Komaza works with smallholder farmers to repurpose degraded agricultural land to plant and harvest sustainable wood for industrial and commercial use. The company uses artificial intelligence (AI) and satellite data to map existing tree growth and real-time mobile apps on the ground to track farmer progress, and has so far planted six million trees with 25,000 smallholder farmers. The company’s “microforestry” model represents a paradigm shift in the industry from large, costly plantations to distributed partnerships with local farmers.
However, while the current company presents an innovative business model capable of attracting serious investor backing, Komaza actually initially launched as a non-profit in the US back in 2005.
“At the time when Komaza started, the impact investing industry didn’t exist. I don’t think the words impact investing existed 15 years ago. Or if they did, it was in academic papers, it wasn’t considered as an emerging asset class like it is today. So we didn’t have any other path to go,” CEO Tevis Howard told the latest episode of Disrupt Podcast.
Howards says while he tried to raise money from emerging market forestry funds between 2005 and 2007, he was almost “laughed out of the room”.
“Really the only way 10 to 15 years ago to get money for Komaza was to go to people who care about helping poor farmers and families and don’t care so much about getting their money back. […] Back then we couldn’t tell a compelling story that worked both ways.”
Komaza transitioned into a for-profit entity in around 2014, and Howard says the shift has served to give the company real focus. In the non-profit arena, he says it is easy to get distracted by short-term impact – such as improving one farmer’s livelihood – and to lack the long term, large-scale impact that is often very abstract.

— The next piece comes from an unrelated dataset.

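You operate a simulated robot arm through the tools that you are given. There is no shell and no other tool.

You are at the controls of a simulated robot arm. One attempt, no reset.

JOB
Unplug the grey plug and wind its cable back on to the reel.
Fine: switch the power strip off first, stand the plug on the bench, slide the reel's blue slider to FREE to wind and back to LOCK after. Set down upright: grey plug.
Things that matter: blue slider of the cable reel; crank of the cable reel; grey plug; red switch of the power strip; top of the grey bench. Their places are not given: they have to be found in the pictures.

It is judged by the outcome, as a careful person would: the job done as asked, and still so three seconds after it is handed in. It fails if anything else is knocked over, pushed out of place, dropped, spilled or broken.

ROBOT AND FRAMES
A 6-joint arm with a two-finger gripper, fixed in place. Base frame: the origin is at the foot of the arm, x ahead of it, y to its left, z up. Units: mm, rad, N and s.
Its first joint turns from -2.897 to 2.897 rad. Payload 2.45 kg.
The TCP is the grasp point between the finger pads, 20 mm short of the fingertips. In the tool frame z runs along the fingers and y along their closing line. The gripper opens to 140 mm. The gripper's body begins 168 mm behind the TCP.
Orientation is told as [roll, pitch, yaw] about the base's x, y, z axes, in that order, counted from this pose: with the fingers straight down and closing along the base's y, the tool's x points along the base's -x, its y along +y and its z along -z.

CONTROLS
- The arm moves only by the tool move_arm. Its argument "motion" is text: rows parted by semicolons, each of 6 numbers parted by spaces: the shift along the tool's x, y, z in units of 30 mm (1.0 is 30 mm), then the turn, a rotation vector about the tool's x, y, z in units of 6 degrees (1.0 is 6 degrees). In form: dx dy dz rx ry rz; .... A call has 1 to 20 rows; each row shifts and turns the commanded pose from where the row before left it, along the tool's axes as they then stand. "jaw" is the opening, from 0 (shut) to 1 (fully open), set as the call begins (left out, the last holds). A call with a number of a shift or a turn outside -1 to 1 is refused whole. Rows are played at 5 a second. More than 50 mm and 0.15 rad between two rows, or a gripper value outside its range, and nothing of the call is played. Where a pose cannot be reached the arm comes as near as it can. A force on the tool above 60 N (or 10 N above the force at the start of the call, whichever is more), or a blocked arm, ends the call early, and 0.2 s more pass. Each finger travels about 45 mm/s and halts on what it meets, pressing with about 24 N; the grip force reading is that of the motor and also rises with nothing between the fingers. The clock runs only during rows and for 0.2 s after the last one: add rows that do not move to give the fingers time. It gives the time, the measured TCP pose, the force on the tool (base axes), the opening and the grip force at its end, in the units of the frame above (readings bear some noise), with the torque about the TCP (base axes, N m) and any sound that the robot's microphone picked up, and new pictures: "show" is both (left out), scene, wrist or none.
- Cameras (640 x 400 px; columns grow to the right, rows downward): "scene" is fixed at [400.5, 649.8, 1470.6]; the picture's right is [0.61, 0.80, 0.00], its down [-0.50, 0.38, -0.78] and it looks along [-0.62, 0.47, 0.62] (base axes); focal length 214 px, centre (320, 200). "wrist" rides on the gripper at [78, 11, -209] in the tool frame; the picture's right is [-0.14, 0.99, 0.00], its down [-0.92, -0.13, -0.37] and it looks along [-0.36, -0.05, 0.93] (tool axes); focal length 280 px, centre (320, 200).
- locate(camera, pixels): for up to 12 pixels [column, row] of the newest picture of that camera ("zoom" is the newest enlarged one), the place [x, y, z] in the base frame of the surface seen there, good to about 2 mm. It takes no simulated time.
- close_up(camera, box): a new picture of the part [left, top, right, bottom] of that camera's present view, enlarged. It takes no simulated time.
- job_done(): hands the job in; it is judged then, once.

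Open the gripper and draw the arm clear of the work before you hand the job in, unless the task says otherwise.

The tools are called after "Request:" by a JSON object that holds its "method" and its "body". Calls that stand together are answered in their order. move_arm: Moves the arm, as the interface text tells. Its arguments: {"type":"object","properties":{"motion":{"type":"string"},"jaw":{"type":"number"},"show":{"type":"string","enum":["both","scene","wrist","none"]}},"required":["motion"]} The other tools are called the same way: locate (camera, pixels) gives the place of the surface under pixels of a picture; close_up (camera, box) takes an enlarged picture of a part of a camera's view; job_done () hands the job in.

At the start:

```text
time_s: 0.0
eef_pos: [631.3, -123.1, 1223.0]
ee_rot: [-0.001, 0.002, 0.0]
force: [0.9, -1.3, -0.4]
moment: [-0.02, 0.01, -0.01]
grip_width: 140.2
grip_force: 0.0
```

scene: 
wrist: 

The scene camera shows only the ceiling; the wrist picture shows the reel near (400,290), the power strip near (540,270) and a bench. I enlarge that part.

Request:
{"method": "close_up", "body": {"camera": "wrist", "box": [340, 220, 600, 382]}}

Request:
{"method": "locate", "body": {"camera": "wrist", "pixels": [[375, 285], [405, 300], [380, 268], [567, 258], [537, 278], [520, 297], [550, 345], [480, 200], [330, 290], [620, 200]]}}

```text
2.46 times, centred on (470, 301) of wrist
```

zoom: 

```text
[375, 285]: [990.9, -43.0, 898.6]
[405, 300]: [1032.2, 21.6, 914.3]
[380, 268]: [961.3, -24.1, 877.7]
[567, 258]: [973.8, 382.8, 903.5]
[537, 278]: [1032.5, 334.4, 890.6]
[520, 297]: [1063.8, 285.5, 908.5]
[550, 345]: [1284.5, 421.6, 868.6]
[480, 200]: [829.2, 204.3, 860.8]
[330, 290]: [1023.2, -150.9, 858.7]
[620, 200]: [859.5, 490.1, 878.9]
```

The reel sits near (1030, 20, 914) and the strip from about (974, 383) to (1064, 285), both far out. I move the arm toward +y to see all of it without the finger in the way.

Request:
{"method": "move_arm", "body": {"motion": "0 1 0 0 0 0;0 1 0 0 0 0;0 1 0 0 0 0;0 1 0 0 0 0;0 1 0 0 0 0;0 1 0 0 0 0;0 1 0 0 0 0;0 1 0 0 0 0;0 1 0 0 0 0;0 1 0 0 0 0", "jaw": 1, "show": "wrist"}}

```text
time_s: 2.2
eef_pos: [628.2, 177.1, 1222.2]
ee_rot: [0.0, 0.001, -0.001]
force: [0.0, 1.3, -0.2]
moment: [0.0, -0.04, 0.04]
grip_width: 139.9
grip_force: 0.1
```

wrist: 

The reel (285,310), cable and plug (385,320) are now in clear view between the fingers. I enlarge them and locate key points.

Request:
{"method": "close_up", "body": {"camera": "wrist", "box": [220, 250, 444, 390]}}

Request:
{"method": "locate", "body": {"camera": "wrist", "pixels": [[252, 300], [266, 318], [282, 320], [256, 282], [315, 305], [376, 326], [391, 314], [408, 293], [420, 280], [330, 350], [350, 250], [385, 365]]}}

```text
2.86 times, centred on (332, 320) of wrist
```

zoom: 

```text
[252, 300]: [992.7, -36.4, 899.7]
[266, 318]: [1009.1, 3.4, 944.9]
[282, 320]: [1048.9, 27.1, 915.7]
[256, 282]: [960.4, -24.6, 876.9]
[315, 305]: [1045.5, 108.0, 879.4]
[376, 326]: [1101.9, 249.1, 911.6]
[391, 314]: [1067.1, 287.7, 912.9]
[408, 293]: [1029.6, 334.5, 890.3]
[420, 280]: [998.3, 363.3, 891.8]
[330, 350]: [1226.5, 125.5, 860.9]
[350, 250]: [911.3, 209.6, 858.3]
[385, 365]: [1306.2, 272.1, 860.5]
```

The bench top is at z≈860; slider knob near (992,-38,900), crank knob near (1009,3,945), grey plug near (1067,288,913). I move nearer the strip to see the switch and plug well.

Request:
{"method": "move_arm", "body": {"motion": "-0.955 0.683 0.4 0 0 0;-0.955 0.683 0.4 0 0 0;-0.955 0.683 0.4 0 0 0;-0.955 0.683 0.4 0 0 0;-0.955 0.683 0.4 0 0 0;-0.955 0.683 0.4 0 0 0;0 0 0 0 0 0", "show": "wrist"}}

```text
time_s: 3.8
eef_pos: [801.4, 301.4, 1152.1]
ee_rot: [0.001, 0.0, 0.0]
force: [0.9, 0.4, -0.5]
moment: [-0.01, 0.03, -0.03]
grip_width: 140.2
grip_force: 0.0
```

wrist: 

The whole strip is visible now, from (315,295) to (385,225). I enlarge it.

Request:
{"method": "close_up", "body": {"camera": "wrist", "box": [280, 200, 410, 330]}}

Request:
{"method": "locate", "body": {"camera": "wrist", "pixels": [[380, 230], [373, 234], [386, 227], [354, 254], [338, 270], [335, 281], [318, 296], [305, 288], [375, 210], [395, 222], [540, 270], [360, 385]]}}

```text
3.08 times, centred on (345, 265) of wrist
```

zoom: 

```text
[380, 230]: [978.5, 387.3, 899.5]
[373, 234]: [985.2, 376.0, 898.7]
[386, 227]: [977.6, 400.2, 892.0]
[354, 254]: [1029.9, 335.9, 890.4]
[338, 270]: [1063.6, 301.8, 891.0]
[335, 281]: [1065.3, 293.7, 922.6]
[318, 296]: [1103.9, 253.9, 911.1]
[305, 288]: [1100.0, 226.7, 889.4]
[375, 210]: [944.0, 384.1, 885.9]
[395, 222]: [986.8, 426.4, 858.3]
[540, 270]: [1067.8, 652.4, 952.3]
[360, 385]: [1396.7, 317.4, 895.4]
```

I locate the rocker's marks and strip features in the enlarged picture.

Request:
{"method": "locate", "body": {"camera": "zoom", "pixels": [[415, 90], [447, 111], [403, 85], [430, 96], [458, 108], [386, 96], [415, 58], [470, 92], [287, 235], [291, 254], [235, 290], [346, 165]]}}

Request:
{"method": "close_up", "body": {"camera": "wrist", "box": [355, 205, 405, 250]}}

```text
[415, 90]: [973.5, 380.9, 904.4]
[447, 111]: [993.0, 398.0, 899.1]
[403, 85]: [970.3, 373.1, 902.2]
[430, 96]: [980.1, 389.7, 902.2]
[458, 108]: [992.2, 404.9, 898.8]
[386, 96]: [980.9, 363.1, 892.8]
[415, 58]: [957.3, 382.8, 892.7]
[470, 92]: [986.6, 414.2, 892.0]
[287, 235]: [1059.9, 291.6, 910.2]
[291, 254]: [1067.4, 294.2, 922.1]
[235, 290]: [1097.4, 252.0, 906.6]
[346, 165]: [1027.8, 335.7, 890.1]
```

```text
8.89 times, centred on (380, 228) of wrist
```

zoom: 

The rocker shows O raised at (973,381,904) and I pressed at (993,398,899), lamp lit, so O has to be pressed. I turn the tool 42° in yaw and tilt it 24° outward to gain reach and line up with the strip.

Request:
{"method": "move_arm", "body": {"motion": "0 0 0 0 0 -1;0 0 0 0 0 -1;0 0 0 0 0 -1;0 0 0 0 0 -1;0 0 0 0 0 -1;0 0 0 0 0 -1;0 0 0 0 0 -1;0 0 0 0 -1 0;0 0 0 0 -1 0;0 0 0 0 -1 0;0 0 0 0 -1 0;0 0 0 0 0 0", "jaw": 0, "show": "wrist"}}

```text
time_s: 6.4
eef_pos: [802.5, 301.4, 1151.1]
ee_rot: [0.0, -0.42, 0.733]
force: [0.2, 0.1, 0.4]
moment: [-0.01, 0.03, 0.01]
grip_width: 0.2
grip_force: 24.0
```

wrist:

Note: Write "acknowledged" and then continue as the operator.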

“I think the benefit of planting our flag firmly in the for-profit land is that we have a very clear vision on how Komaza aims to create impact in the world, and that’s backed by a financing strategy, and a capital markets strategy, that shows that we could get to really very large scale. So that gets everyone thinking more about the big picture, the long term, really the scale of the opportunity,” Howard says.
Switching to the for-profit arena also brings a “different type of funder”, the CEO says, with for-profit investors matching the commitment of the startup itself. Howard calls these investors, “funders with focus”.
Finally, he says funding and running an organisation in the non-profit sphere is harder work, given the amount of time spent looking for funding opportunities. Non-profits, he says, end up chasing smaller, disaggregated check sizes that trickle in, US$100,000, or US$250,000 at a time. As such, it is much harder to make these bits of funding add up to a budget.
While donors rarely care about what other donors are funding, and as such there is no “teaming up” of multiple funding sources; equity fundraising sees a startup sell shares at the same price, at the same time, to multiple sources.
“It’s more of a marathon fundraising game than indefinite sprinting […] That then gives you the runway to really think as a business.”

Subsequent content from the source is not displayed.